The rollout of next-gen 5G speeds is underway in the United States, with the biggest networks turning on in some of the major cities ahead of the influx of 5G capable handsets.
But what of the US network AT&T? The company muddied the waters somewhat earlier this year by pushing out ‘5G Evolution’ speeds with iPhone customers seeing ‘5G E’ in the status bar of their handsets following an iOS update. That’s despite the latest iPhones not being 5G ready yet.
AT&T claimed in marketing materials that the speeds were the “first step on the road to 5G” and offered “up to 2x faster than standard LTE” speeds. That didn’t play out in a study from OpenSignal that found Verizon and T-Mobile 4G speeds with the 256 QAM, 4×4 MIMO, as well as three-way carrier aggregation, were actually quicker.

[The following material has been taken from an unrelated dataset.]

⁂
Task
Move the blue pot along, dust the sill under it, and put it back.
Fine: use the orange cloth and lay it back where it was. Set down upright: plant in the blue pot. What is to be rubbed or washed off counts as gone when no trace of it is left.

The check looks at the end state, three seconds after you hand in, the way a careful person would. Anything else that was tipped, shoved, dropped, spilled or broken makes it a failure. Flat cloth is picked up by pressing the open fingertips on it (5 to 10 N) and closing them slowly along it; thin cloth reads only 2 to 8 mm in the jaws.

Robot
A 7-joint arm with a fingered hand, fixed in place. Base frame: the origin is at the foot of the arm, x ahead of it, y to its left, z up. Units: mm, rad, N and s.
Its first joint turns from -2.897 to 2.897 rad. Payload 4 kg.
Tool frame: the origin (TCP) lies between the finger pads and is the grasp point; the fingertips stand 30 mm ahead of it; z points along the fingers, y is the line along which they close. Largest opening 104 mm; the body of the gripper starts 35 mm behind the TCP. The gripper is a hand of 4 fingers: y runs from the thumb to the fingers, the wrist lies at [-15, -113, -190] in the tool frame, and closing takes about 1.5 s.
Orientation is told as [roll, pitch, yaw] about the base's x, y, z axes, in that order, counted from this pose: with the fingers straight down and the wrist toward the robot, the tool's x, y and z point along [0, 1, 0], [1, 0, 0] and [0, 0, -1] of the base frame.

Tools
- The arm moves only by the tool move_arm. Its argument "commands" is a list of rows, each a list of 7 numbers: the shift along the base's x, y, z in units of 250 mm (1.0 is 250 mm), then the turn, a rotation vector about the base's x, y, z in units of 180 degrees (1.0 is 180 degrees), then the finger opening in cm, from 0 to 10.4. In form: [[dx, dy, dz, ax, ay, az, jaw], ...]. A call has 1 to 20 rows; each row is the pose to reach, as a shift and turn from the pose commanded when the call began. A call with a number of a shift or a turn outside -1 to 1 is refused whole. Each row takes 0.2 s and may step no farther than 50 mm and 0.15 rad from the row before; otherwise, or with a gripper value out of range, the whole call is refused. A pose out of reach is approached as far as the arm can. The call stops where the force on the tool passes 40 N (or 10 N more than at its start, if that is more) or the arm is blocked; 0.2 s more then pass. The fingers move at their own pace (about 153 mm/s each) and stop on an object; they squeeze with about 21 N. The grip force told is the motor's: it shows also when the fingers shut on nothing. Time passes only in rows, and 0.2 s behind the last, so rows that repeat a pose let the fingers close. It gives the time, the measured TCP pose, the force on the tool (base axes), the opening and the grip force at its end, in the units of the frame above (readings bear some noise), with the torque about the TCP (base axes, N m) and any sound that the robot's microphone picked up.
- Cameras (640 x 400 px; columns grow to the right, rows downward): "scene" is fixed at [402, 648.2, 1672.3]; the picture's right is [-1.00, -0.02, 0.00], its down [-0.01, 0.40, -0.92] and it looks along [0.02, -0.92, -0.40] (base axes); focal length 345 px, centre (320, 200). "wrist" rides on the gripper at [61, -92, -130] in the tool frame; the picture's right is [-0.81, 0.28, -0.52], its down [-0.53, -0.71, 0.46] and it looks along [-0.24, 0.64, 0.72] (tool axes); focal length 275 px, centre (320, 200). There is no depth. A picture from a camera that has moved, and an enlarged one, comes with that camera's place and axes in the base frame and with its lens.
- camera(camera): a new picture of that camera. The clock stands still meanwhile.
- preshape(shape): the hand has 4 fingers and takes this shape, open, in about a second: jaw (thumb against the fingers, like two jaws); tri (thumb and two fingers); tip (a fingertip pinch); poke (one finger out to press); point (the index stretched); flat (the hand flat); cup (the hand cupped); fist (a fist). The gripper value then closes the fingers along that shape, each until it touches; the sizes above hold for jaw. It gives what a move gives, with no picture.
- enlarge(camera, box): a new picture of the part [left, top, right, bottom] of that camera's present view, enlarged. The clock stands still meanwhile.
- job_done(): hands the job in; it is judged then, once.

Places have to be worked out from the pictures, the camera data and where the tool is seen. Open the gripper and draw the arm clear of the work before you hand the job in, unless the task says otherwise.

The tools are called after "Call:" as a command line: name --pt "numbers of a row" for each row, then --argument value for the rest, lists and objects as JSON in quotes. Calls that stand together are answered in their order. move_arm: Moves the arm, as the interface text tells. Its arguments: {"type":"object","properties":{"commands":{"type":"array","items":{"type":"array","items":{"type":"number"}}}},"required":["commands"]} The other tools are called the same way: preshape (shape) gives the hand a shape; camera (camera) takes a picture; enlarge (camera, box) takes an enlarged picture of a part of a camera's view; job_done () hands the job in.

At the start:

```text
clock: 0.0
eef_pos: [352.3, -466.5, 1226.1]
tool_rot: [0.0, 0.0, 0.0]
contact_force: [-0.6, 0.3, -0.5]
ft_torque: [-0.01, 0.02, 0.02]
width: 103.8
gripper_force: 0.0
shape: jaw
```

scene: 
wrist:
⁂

So where does that leave us? As of April, AT&T had switched on its actual 5G network in 19 cities in the United States. It has also reached speeds of 2Gbps in testing.
Those cities are as follows: Los Angeles, San Diego, San Francisco, San Jose, Orlando, Austin, Nashville, Atlanta, Charlotte, Dallas, Houston, Indianapolis, Jacksonville, Louisville, Oklahoma City, New Orleans, Raleigh, San Antonio, and Waco. The company is also planning to launch in Las Vegas. AT&T is only covering some areas of the cities in question while it continues to roll out the services.
Related: What is 5G?
There’s only one problem with that. Unlike Verizon and Sprint networks, AT&T has precisely zero 5G smartphones for sale on consumer plans at present. The Samsung Galaxy S10 Plus 5G is available exclusively on Verizon right now. AT&T says the company said it would begin selling the S10 Plus 5G in June, but it’s currently only available to business customers.
The company does offer the Netgear Nighthawk 5G Mobile Hotspot to business customers, complete with the Snapdragon 855 SoC and the X50 modem, with AT&T claiming it’s “the first and only company in the U.S. to offer a mobile 5G device over a commercial, standards-based mobile 5G network.”